- [Source material]:
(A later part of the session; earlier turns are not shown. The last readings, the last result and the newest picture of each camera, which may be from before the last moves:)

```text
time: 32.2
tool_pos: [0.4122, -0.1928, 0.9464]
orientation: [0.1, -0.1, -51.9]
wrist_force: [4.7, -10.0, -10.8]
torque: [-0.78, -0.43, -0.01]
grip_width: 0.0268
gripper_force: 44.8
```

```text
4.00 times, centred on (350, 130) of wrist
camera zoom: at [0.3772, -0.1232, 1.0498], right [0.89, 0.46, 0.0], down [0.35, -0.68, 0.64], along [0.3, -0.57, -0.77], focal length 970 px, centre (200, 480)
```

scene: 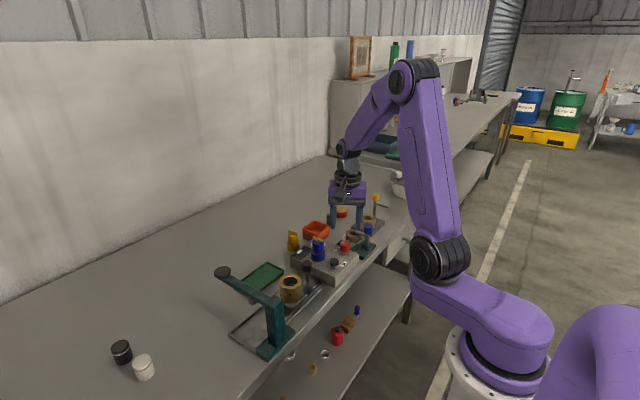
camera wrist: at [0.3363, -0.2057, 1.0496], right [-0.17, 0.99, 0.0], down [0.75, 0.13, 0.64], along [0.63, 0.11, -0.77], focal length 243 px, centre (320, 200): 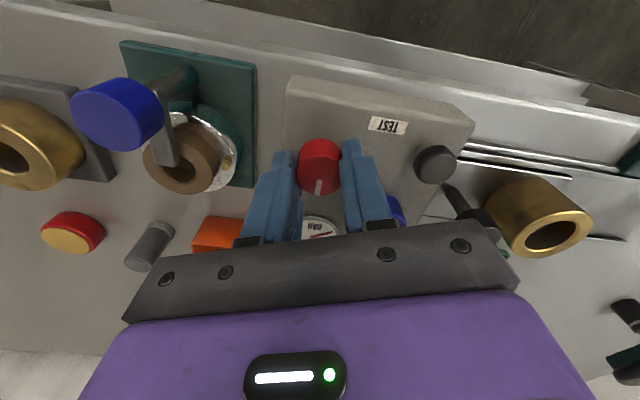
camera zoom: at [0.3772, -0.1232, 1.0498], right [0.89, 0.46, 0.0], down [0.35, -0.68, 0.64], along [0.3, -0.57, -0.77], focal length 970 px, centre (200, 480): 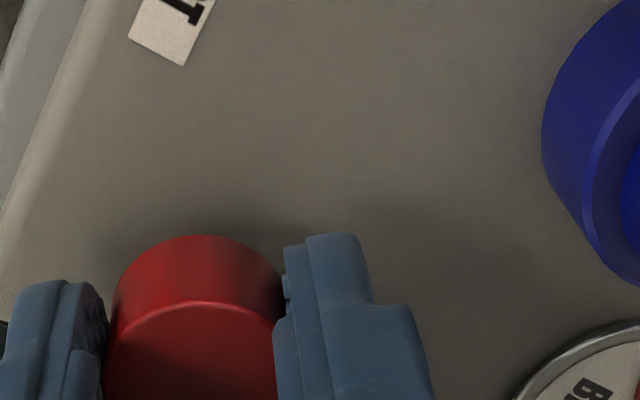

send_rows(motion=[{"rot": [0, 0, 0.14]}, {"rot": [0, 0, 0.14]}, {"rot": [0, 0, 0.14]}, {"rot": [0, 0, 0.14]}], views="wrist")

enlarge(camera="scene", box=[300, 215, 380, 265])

- [Instruction]:
Repeat all the data as it stands, dropping any images it holds. Put each line that is not blank into a JSON list as a string.

- [Correct result]:
[
  "(A later part of the session; earlier turns are not shown. The last readings, the last result and the newest picture of each camera, which may be from before the last moves:)",
  "```text",
  "time: 32.2",
  "tool_pos: [0.4122, -0.1928, 0.9464]",
  "orientation: [0.1, -0.1, -51.9]",
  "wrist_force: [4.7, -10.0, -10.8]",
  "torque: [-0.78, -0.43, -0.01]",
  "grip_width: 0.0268",
  "gripper_force: 44.8",
  "```",
  "```text",
  "4.00 times, centred on (350, 130) of wrist",
  "camera zoom: at [0.3772, -0.1232, 1.0498], right [0.89, 0.46, 0.0], down [0.35, -0.68, 0.64], along [0.3, -0.57, -0.77], focal length 970 px, centre (200, 480)",
  "```",
  "scene: ",
  "camera wrist: at [0.3363, -0.2057, 1.0496], right [-0.17, 0.99, 0.0], down [0.75, 0.13, 0.64], along [0.63, 0.11, -0.77], focal length 243 px, centre (320, 200): ",
  "camera zoom: at [0.3772, -0.1232, 1.0498], right [0.89, 0.46, 0.0], down [0.35, -0.68, 0.64], along [0.3, -0.57, -0.77], focal length 970 px, centre (200, 480): ",
  "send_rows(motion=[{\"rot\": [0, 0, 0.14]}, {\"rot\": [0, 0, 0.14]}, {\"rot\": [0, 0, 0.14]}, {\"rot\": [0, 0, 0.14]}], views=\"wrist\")",
  "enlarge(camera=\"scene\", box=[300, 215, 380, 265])"
]